* [Your goal]:
Supply the part of the excerpted text that comes after its last sentence.
## Begin Excerpted text
Il y a ensuite eu la période dite de l’avalanche (sans doute l’une des réalisations du Désordre, avec la collaboration indispensable d’@archiloque, que je préfère), mois après mois, les photos prises tous les jours s’affichaient suivant un principe de sélection, de taille, de placement dans la page et d’opacité aléatoires, tout un chacun avait le sentiment de voir plus ou moins la même chose alors que personne ne voyait la même chose, ce qui est devenu un des principes directeurs du Désordre, c’en est même à se demander si cela n’a pas atomisé sa communauté de visiteurs et visiteuses. 

En 2016, j’ai ralenti le rythme de mes prises de vue, bien obligé le matériel a lâché, au bout de 300000 prises de vue, il paraît que c’est inespéré, foutue obsolescence programmée, quand je pense que de temps en temps juste pour en entendre le son il m’arrive de déclencher mon vieux 6X6 et ça continue très bien de fonctionner.

    Et du coup il manquait de nombreuses images pour faire une avalanche.

    J’ai tenté une formule dont je ne peux pas dire qu’elle m’a donné beaucoup de satisfaction, avec la raréfaction des images j’ai imaginé un défilement et une lecture plus lentes, soutenues par une bande-son-collage à la bonne franquette.

    En 2017 là j’ai carrément arrêté de prendre des photographies. J’ai tenté de le refaire un peu avec une série d’images que j’ai intitulée les #moindres_gestes. Une centaine d’images en six mois.

    C’est devenu les #flux_detendus, je ne me servais même plus de mon appareil-photo mais, on aura tout vu, de mon téléphone de poche.

    Bref j’étais dans une certaine forme d’arrêt à la fois libérateur et inquiétant dans mon travail de plasticien. C’était même à se demander si ce truc de jeune primo-romancier à 52 ans ne m’avait pas un peu monté à la tête.
## End Excerpted text
## Begin Data section
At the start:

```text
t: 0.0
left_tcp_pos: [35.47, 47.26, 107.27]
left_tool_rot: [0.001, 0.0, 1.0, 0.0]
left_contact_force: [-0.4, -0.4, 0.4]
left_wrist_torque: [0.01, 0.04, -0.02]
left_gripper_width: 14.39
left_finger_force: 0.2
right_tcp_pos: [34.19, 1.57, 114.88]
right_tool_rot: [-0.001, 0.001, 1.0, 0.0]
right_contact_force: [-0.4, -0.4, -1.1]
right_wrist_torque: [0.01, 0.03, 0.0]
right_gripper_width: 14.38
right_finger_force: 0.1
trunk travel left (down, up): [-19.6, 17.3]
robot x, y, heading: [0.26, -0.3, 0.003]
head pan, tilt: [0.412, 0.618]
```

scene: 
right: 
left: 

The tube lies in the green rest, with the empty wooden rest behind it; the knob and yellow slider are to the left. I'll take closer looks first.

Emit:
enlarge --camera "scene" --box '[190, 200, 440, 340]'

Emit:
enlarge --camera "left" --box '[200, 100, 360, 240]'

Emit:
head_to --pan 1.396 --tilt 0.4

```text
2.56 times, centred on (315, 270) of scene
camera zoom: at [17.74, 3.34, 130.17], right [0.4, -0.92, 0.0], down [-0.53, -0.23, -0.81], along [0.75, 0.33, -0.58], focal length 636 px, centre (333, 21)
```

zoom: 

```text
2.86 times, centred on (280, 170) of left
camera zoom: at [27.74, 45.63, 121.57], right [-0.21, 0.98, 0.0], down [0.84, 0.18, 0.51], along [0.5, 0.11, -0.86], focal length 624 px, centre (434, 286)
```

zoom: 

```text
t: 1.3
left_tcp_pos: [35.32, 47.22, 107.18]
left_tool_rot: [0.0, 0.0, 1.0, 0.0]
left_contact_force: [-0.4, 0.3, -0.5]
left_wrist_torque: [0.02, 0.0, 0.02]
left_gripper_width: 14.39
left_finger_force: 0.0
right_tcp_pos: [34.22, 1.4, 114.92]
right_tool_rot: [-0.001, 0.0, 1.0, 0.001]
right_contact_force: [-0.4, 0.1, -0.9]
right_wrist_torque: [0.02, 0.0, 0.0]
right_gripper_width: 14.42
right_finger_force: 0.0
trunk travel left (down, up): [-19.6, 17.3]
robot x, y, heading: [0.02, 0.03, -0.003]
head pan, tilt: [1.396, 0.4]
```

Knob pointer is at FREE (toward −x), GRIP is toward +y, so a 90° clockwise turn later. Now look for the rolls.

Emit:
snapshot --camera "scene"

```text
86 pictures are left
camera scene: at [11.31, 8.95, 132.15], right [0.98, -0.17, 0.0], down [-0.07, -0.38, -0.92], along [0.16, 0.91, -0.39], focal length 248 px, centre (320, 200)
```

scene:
## End Data section
* [Written answer]:
    Et puis j’ai rangé mon garage-atelier. Ce faisant je suis tombé sur une ancienne image que j’avais affichée sur une sorte de tableau magnétique et qui avait été recouverte par quantité d’autres images et autres documents, principalement des listes et des listes de listes. Cette image n’est pas anodine. Tant s’en faut. Il s’agit d’une image du mur du fond de l’atelier de Diane Arbus avant déménagement complet de son atelier à sa mort. Et potentiellement avant destruction. C’était au-dessus de son lit. Elle y collait toutes sortes d’images, des tirages, des épreuves refusés, des bouts d’essai, des articles de journaux, des images de presse, tout un monde curieux qu’elle faisait et défaisait tous les mois. A la recherche inconsciente de nouvelles voies. En 1971 elle souffrait particulièrement de ne pas parvenir après les images d’Halloween dans une institution d’accueil de personnes handicapées mentales, à renouveler son travail, de lui trouver des formes nouvelles, alors elle tentait de ces grands collages imaginant que dans l’entrechocs entre deux ou trois images, elle trouverait de nouveaux chemins.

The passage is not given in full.